Davis started the panel in 1998, five years after he founded Milestone, a comic book entertainment company responsible for some of the most successful black superheroes of the 90s, like Icon, a 300-year-old alien whose first earthly encounter was with a slave woman in the American south, and Static, about a high school teenager who receives superpowers after being mistakenly caught up in a gang war.
Today, the Black Panel is an institution. It is given a 90-minute slot at Comic-Con, a rare honour for any panel, and the panel alum have included RZA, Shaquille O'Neal and Nichelle Nichols, aka Lieutenant Uhura of Star Trek. This year, the Black Panel played host to Ne-Yo, J August Richards, Kevin Grevioux, Cree Summer, Erika Alexander, Tatiana El Khouri and Orlando Jones.
(Excerpt) Read more at theguardian.com ...
I’m more interested in comic creators who make works that stand alone.
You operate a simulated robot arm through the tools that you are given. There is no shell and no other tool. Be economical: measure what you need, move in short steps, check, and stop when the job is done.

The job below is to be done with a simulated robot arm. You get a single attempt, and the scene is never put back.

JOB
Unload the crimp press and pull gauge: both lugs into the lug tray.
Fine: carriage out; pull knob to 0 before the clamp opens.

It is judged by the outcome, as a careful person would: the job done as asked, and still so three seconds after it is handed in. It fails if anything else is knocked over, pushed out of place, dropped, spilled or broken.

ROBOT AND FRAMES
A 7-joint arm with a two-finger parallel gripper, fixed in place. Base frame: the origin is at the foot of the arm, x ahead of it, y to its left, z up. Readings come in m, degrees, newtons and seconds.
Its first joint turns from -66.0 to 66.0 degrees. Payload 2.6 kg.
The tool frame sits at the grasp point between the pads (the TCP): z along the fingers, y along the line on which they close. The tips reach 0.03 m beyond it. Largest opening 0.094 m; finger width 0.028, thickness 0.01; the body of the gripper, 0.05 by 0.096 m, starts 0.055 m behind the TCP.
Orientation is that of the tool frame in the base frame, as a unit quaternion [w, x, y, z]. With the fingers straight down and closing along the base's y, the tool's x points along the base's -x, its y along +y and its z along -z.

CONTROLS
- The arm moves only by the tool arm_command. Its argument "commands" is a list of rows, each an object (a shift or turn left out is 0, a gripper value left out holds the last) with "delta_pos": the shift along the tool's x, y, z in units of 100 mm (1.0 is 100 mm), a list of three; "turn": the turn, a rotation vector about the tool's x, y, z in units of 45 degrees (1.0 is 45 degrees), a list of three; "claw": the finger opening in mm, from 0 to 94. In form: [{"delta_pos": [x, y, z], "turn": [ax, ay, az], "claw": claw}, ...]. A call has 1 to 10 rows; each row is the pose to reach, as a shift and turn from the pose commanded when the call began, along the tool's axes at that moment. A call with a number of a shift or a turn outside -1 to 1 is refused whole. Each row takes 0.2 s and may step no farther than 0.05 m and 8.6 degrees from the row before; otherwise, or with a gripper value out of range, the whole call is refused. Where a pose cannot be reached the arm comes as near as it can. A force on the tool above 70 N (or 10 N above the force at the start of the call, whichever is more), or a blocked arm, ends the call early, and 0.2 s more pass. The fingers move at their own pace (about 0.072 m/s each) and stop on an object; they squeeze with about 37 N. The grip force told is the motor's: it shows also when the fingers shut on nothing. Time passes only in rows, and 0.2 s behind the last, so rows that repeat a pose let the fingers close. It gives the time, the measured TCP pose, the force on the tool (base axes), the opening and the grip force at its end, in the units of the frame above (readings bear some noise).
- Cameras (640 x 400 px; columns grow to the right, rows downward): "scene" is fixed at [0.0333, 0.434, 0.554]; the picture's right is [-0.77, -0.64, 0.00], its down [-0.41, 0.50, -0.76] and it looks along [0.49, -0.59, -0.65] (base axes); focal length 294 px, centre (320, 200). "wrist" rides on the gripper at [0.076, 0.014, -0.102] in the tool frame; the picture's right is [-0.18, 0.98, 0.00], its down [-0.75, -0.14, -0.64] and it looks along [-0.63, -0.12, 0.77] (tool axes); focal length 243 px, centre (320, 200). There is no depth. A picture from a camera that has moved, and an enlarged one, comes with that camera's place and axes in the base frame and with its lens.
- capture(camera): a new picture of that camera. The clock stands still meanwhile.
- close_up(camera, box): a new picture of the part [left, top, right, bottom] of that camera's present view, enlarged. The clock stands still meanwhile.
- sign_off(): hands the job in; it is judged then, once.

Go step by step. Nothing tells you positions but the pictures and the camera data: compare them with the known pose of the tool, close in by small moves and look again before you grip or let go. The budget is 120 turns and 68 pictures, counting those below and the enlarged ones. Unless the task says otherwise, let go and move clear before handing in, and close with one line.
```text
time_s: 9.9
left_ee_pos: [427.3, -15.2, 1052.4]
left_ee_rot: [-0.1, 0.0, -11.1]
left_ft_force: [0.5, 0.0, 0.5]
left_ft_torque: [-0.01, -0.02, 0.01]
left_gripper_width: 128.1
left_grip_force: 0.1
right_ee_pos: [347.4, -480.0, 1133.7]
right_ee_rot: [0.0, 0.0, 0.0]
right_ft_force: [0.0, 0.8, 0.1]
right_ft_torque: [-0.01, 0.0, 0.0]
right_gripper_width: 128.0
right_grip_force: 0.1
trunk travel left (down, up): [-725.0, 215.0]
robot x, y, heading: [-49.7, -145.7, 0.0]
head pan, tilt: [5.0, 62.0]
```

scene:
I’m not buying them as a fashion accessory.
Is this writer trying to make the case that black people don’t like or read Spider-Man?
Is Orlando Jones (actor) tweeting about some new comic publisher who is a black man going to translate to SALES to each of those 100,000 followers?
Or is it going to get them to just recognize a character name that may LATER blip up on the radar as some new adapted movie franchise?
This sounds like an interesting panel.
...a form of literature....
***
Sorry, no.
Your opinion... and I’m ok with that
Just like I don’t consider the NYT or MSNBC journalism.
I agree - but a lot of the conventions have panels with collectors, appraisers, peripheral entertainers, etc as a way to try to create extra draw.
Just like they have the costume contests(definitely not my thing), etc .
If there is ONE THING that Sandy Ego Con doesn’t need it is “extra draw”.
It’s lurched over the shark.
It’s the same with “Haight-Ashbury” after the hippies (who wanted to take but not give to the community) came to live on the street (from points East). Or so I hear. Those who created that bohemian scene said it all changed when the runaway tourists flocked in. The free store couldn’t handle the extra “demand”.
SDCC now sells out in advance. I hear that single days are all you can buy unless you buy a year in advance. And some people wait 24 hours in line to get into a specific panel room/discussion.
The artists have left. They set up shop at another hotel, run off from the convention that in name was designed to celebrate their hobby/field.
Your opinion... and Im ok with that
((
Fair enough. Freegards.
Yeah I know - I always wanted to go but never got to get there before it got out of control, so now I just hit local midwest stuff and still have some fun and meet some folks.
If African American culture is American culture ... then drop “African” from the phrase.